Freund Ivar meldet sich zurück. Jahrzehntelang hatte dieser Urtyp aller Ikea-Regale seine Kiefernbretter in die Vorratskeller von längst beamteten Ex-Studenten quetschen und sich im Katalog des modernisierten Möbelhauses mit der Abstellkammer begnügen müssen. Doch im neuesten Prospekt prangt Ivar schon auf dem Doppelaltar der Seiten 14 und 15, als sei er der Hit der Saison. Zwar enthält Ivar jetzt nicht mehr Pink-Floyd-Platten wie damals, sondern dient Sweat-Shirts als Kleiderschrank - doch was steht neben Ivar? Ein Hochbett! Wie einst in der WG! Darunter lümmelt sich ein Sofa, und im knapp bemessenen Vordergrund kündet ein Tisch mit zwei Marmeladengläsern vom ersten gemeinsamen Frühstück. Wer nun das Bettzeug wechseln muss, greift zur Leiter und klettert bis unter die Decke, wo Wäschekästen hängen.
Was ist das für eine Bude? Warum wird sie so angepriesen? Sind denn die Studenten ein Zukunftsmarkt, der für einen Möbelriesen wie Ikea ausreicht? Oder plant man schon für die Heerscharen der unbeschäftigten Alten, die demnächst die Universität des dritten Lebensalters besuchen?
Nein, es ist anders. Ikea beschränkt sich nicht auf Erstsemester, sondern präsentiert dem ganzen Volk im neuen Katalog, der dieser Tage die Briefkästen füllt, «das neue räumliche Denken». Man zeigt, «wie aus 35 m?2; 116 m?3; werden», und lässt uns wählen: «Familienleben auf 55 m?2; oder in 138 m?3;». Indem wir den Quadratmeter durch den Kubikmeter ersetzen, soll es uns gelingen, auf engstem Raum möglichst viel unterzubringen.
Und so schlägt sie denn, die Stunde der Bettsofas mit integriertem Wäschekasten, des Wohnzimmers mit Küchenzeile, der Spielecke neben dem Computer. Vor allem geht es hoch hinaus: Wo früher Spinnen webten, soll nun die Goethe-Ausgabe ihre Nichtbenutzung verwinden, sollen Kinder schlafen, Weine lagern. Und da heutzutage im Küchenwinkel weder Schinken noch Gekreuzigte hängen, ist dort Platz für überzählige Klappstühle sowie: Kisten, Kästen, Regalbretter. Computergenau soll jeder Kubikmillimeter ausgenutzt werden. Und das heißt: aufräumen: Soll in derart vollen Räumen nicht totales Chaos herrschen, muss man alles sofort nach Benutzung wieder verstauen oder aufhängen.

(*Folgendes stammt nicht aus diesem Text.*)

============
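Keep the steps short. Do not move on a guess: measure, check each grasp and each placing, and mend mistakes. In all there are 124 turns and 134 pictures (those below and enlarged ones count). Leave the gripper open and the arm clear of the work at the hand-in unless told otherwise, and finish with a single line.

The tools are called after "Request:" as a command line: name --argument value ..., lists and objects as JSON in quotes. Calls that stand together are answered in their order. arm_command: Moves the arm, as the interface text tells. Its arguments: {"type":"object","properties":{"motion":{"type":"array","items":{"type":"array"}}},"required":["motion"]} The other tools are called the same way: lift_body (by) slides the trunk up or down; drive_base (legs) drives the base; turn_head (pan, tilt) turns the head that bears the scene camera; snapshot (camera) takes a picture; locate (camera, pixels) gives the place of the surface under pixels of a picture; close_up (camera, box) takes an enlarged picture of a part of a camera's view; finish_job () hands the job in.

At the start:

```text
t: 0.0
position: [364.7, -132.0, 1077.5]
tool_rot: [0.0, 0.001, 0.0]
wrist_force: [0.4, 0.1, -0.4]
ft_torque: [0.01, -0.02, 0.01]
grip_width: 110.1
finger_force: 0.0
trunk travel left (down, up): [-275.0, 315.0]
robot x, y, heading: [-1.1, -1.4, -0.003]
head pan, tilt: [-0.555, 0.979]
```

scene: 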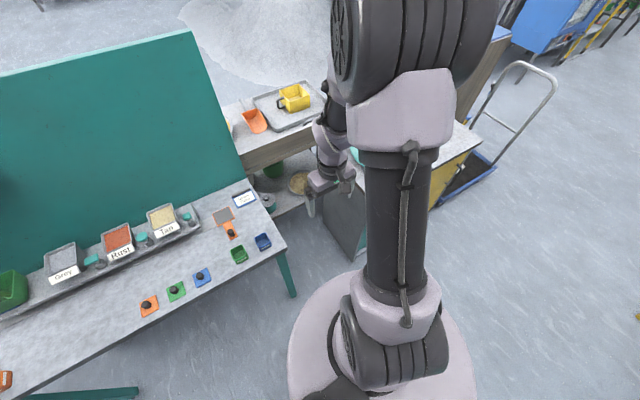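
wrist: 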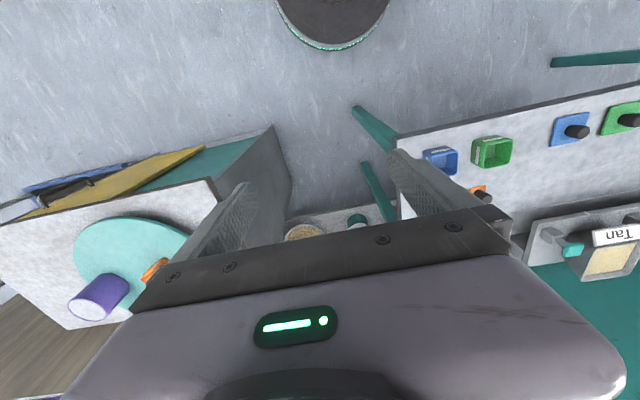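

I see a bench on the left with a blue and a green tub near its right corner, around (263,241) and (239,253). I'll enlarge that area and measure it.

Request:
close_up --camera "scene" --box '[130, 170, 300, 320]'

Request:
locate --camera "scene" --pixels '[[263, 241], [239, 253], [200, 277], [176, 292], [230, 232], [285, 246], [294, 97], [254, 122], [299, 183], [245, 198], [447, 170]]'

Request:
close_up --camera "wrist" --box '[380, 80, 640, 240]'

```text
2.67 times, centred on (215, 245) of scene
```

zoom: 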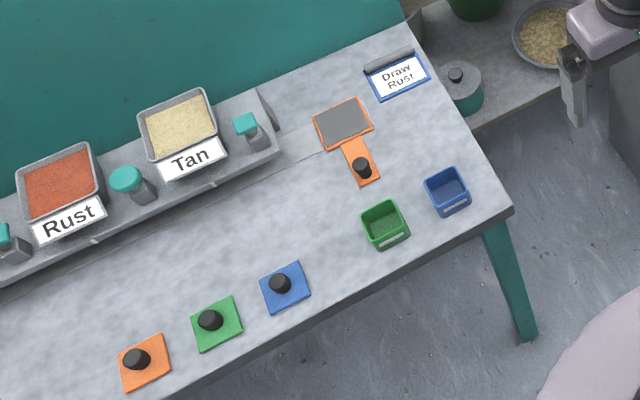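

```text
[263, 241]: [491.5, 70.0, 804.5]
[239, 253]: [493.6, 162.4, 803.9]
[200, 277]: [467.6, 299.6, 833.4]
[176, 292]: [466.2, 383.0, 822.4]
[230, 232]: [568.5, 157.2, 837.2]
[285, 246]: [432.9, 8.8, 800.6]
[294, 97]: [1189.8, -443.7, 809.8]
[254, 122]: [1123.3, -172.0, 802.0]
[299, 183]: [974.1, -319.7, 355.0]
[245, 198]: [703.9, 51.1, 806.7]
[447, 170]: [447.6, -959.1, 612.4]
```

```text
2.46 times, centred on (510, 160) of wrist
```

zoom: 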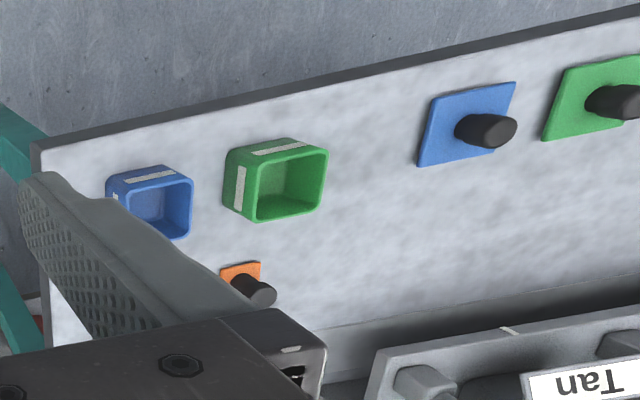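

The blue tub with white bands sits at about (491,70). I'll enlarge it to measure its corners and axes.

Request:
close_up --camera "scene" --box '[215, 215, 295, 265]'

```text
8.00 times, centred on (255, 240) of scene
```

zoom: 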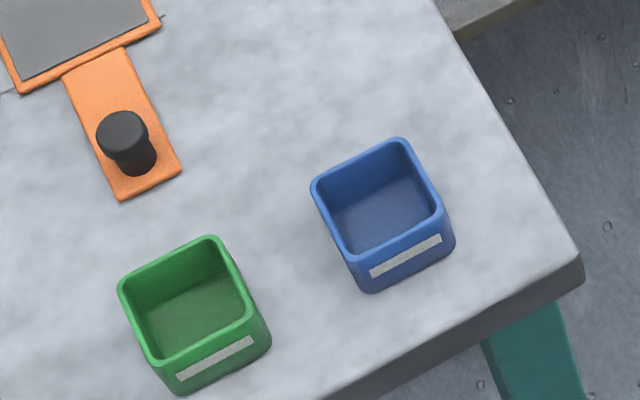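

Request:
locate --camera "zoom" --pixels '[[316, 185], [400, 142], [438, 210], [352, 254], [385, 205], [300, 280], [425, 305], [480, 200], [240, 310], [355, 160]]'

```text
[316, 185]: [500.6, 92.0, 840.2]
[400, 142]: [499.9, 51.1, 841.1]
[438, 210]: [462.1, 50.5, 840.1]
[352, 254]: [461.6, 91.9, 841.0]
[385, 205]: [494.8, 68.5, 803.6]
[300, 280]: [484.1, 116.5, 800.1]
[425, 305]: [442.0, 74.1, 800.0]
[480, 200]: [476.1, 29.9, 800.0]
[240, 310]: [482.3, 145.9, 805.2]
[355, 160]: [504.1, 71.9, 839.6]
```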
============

Aber was will Ikea mit diesem Konzept erreichen? Langweiler werden sagen, dass den Möbelschreinern in Zeiten fehlender Trends nichts Besseres eingefallen ist. Und in der Tat: Neue Produkte gibt es kaum im Katalog, die Designs sind die alten, Bedarf an neuen Stilen scheint man nicht ausgemacht zu haben. Was liegt da näher, als sich aufs Kerngeschäft zu besinnen und unterm Slogan «räumliches Denken» dasjenige als Sensation anzupreisen, was man schon immer gemacht und palettenweise am Lager hat: Schränke und Regale, die man endlos in die Höhe verlängern kann.
Es kann aber auch sein, dass man sich bei Ikea viel grundsätzlichere Gedanken gemacht und auf die unerfreuliche sozioökonomische Lage eingestellt hat - der aktuelle Katalog als Manifest der Rezession: Wir müssen sparen, die größere Wohnung ist gestrichen. Und all das Wohlstandsgerümpel, das wir in den goldenen Jahren von Boom und Angestelltenglück angehäuft haben und nun um so lieber gewinnen - das können wir halt nicht auf die geplanten 5 Zimmer verteilen, sondern müssen es auf 63 Quadratmetern unterbringen, damit uns die Designerschalen und Malediven-Fotos wenigstens dann noch trösten, wenn wir uns auf die oberste Stufe der Leiter gewagt haben. Es wird eng, kein Zweifel, es ist traurig. Dazu passt, dass all die intelligent ausgenutzten Räume von den Fotografen in dunkles, melancholisches Licht getaucht wurden.
Aber eines verstehen wir nicht: Bei einer Wirtschaftskrise gehen die Immobilienpreise doch in den Keller, während horrende Mieten ein Boom-Phänomen sind. Dürfen wir uns da nicht eher auf größere Wohnungen freuen? Warten wir's ab. Einen Vorbehalt macht auch Ikea: «Preise gültig bis August 2003.»